Carlos Martinez - UCAN - Mon, Jan 27th 2014

In several passages of Evangelii Gaudium, Pope Francis focused on the excluded. He states, “It is no longer simply about exploitation and oppression, but something new. Exclusion ultimately has to do with what it means to be a part of the society in which we live; those excluded are no longer society’s underside or its fringes or its disenfranchised – they are no longer even a part of it. The excluded are not the ‘ex­ploited’ but the outcast, the ‘leftovers.’”  Jean–Yves Naudet, the director of the Center for Economic Ethics and Research, and president of the Association of Catholic Economists, wrote that it falls to the economists, “to explain that the market economy is the one that includes and the Welfare State the one that excludes, especially given its bureaucratic character: ‘it is better to get your job from the market, than to receive an impersonal assistance that marginalizes.’”…


Pope Francis will not engage in class struggle, and will not endorse an “irresponsible populism.” The tone of his message seems directed to Christians around the globe who also feel that they have been excluded.

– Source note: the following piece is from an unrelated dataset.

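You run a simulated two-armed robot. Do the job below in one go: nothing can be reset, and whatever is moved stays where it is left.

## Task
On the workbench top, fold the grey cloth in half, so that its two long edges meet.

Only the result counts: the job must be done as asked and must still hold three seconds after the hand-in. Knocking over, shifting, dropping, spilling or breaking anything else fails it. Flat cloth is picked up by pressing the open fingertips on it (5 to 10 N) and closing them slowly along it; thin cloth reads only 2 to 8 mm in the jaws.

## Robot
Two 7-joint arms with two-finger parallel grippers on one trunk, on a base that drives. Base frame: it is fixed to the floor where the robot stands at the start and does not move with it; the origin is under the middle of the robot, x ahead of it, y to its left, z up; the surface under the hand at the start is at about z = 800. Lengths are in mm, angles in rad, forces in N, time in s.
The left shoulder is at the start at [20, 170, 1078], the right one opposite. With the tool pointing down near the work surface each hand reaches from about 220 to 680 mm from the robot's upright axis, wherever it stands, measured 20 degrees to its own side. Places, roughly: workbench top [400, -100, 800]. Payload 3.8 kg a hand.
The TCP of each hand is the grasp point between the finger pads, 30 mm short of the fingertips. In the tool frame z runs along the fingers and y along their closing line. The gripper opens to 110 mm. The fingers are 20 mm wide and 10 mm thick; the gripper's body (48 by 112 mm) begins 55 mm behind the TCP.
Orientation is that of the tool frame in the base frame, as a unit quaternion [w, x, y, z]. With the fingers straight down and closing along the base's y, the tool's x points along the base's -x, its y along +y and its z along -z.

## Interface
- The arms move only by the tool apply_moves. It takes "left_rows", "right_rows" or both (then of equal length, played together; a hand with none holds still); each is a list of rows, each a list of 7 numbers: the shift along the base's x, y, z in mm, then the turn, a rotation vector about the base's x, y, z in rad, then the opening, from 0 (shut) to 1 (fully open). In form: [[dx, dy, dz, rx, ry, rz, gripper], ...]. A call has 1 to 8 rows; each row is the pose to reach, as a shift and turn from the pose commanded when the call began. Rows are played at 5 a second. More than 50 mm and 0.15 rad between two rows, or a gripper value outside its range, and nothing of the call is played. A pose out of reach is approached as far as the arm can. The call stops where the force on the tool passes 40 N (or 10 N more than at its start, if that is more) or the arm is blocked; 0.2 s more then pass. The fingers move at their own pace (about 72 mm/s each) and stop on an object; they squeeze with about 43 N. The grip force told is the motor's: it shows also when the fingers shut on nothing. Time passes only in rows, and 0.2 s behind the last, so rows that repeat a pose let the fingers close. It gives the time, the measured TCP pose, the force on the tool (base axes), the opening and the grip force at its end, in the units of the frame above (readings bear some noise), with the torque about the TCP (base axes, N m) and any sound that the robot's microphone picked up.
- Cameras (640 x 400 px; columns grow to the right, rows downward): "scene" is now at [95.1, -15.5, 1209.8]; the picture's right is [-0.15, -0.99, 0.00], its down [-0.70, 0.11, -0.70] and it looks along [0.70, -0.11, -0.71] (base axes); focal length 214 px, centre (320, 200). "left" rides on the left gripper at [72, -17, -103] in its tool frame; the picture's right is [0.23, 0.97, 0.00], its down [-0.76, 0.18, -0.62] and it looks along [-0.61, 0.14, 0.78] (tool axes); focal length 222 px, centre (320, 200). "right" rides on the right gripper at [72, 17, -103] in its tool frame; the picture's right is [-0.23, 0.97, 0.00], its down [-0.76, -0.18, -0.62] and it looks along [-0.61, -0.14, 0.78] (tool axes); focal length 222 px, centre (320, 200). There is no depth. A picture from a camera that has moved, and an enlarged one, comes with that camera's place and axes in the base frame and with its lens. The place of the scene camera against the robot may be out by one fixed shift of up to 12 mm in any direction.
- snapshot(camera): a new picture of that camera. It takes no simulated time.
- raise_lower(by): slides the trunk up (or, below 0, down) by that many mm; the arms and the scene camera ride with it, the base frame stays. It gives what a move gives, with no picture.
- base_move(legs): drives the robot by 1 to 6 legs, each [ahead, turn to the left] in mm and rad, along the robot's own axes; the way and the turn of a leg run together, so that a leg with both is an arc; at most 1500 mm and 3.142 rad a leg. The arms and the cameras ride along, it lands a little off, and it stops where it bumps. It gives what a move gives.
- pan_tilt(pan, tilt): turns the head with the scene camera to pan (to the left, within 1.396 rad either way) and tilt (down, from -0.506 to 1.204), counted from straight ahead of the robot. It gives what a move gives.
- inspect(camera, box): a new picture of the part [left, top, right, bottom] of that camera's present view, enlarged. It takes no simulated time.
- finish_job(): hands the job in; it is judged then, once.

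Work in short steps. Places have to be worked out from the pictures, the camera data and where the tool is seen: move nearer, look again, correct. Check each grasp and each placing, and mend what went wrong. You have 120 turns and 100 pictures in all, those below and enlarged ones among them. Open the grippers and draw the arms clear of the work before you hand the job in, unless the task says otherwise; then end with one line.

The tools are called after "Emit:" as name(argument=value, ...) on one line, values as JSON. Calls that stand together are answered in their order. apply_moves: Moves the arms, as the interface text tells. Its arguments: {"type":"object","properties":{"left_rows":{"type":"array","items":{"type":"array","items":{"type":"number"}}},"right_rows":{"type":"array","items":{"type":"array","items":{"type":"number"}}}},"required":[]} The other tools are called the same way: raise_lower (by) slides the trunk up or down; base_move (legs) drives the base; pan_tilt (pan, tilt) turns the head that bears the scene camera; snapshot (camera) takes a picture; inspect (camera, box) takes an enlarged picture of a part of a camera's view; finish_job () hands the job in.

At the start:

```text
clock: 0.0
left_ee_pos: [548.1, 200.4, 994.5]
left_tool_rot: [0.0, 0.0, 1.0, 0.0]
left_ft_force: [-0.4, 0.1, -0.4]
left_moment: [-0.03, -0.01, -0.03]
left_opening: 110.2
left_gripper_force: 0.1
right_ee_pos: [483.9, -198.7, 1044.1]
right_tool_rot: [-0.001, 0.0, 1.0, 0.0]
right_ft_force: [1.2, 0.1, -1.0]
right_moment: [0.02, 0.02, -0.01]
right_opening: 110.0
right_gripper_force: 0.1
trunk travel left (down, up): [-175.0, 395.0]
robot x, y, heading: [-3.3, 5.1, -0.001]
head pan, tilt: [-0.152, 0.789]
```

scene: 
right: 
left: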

Finally, they have their man at the top, someone who understands their plight. The mystical charisma of John Paul II, honed through decades of spiritual and pastoral life under the dark dominance of communism, and the intellectual and disciplined gifts of Benedict, the great German essayist and theologian, contributed to a new, extremely rich intellectual period in the Catholic Church. Pope Francis’ charisma comes from his identification with a culture in crisis, like the one he experienced in Argentina, with a weak rule of law, with pervasive corruption, crony capitalism and infatuated with populism. He knew and despised the hypocrisy of politicians, but despite his surrounding he was able to remain honest, clean, and principled. Pope Francis is hopeful, not only for the “people,” but for politicians and governments as well….


Over 95 percent of Evangelii Gaudium is devoted to spiritual liberation. The Roman Catholic Church will continue to be a much–admired teacher in this realm. However, on issues of economic liberation, the recent statements by the Pope, in addition to his determination to give more voice to the Vatican commissions and the episcopal conferences, will likely expand and democratize the debate about how to build a Christian and humane economy. As the Church is not an economic academy, the role of the laity will be crucial, and divergent opinions will not only be tolerated but welcomed by the Vatican.